▶ _WORK TO BE COMPLETED_
Show the exact text of the given text starting from "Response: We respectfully" and stopping at the end of "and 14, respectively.".

▶ _GIVEN TEXT_
begin

Referenced dates: July 11, 2025

Date
July 16, 2025
Author
Paulo R. Bonifacio
Form
CORRESP
Company
BRB Foods Inc.

Letter

VIA EDGAR Division of Corporation Finance Office of Manufacturing Re: BRB Foods Inc. Amendment No. 11 to Registration Statement on Form S-1 File No. 333-276557 Filed on July 1, 2025

Dear Ms. Sidwell:

BRB Foods Inc. (the " Company ," " we ," " our " or " us ") hereby transmits the Company's response to the comments of the staff of the Division of Corporation Finance (the " Staff ") of the Securities and Exchange Commission (the " Commission ") with respect to the Company's submission of its Amendment No. 11 to Registration Statement on Form S-1 on July 1, 2025 as set forth in the Staff's letter dated July 11, 2025 (the " Comment Letter "). Concurrently with filing of this letter, the Company is filing an Amendment No. 12 to Registration Statement on Form S-1 (the " Amended Registration Statement "), which includes changes to reflect responses to the Staff's comments.

For reference purposes, the text of the Comment Letter has been reproduced herein with responses below each numbered comment. All capitalized terms used and not otherwise defined herein shall have the meanings set forth in the Amended Registration Statement.

Amendment No. 11 to Registration Statement on Form S-1

Summary, page 4

1. We note your response to our prior comment 6. Please update your Summary section to reflect the updates made to the discussion of your strategic planning.

Response: We respectfully advise the Staff that we have revised the Summary section on page 4 of the Amended Registration Statement to reflect the updates made to the discussion of our strategic planning, consistent with the disclosures included elsewhere in the Amended Registration Statement.

Risks Factors, page 11

2. We note your response to our prior comment 3 and partially reissue. Where you discuss market share, customers and vendors, revise to specifically address any challenges associated with the suspension of sales and the obstacles you could face when you attempt to reenter the market. We note risk factors regarding customer and vendor reliance on pages 13 and 14, respectively.

end

▶ _RECORDED INFORMATION_

begin

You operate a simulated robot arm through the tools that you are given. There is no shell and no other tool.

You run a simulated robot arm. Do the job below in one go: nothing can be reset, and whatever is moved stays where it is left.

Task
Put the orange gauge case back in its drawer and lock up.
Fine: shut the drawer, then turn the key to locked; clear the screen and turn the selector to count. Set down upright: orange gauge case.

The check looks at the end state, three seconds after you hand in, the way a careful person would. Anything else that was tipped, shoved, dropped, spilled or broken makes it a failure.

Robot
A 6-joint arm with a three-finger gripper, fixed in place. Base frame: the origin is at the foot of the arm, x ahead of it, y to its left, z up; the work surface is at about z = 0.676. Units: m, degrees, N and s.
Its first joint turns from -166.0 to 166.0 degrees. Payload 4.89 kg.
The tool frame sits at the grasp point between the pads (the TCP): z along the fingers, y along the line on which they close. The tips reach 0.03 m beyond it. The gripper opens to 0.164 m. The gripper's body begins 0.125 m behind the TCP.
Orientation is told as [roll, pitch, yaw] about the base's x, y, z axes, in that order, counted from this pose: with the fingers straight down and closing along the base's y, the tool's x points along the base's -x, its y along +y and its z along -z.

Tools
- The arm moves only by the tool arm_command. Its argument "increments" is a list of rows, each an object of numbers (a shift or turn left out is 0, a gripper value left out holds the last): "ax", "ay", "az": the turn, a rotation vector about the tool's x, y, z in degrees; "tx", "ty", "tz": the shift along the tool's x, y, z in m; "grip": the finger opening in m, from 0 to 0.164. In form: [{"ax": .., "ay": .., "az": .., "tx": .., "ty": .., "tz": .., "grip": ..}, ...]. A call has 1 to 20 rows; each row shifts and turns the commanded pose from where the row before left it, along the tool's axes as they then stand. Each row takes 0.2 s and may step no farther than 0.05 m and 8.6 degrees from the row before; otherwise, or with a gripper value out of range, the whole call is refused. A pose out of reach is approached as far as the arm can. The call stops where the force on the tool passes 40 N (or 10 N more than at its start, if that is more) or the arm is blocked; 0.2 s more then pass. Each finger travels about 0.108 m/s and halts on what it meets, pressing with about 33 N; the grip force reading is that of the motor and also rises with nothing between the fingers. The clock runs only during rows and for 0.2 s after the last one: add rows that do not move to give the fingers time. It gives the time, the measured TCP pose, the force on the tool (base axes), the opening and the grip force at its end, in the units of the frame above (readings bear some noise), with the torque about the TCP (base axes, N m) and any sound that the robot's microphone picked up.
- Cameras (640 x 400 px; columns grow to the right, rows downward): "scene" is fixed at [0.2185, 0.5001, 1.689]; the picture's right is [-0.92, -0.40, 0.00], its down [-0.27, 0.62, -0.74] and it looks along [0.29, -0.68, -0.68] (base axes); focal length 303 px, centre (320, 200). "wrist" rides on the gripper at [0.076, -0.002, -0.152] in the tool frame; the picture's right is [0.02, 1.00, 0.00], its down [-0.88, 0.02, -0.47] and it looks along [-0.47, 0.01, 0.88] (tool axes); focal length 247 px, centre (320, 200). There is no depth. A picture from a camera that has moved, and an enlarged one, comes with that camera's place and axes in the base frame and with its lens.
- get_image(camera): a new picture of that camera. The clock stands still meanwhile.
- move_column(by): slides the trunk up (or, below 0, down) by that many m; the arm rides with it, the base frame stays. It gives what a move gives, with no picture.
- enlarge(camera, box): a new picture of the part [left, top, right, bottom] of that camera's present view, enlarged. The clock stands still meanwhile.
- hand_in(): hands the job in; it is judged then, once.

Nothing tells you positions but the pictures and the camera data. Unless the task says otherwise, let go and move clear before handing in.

end

▶ _RESULT_
Response: We respectfully advise the Staff that we have revised the Summary section on page 4 of the Amended Registration Statement to reflect the updates made to the discussion of our strategic planning, consistent with the disclosures included elsewhere in the Amended Registration Statement.

Risks Factors, page 11

2. We note your response to our prior comment 3 and partially reissue. Where you discuss market share, customers and vendors, revise to specifically address any challenges associated with the suspension of sales and the obstacles you could face when you attempt to reenter the market. We note risk factors regarding customer and vendor reliance on pages 13 and 14, respectively.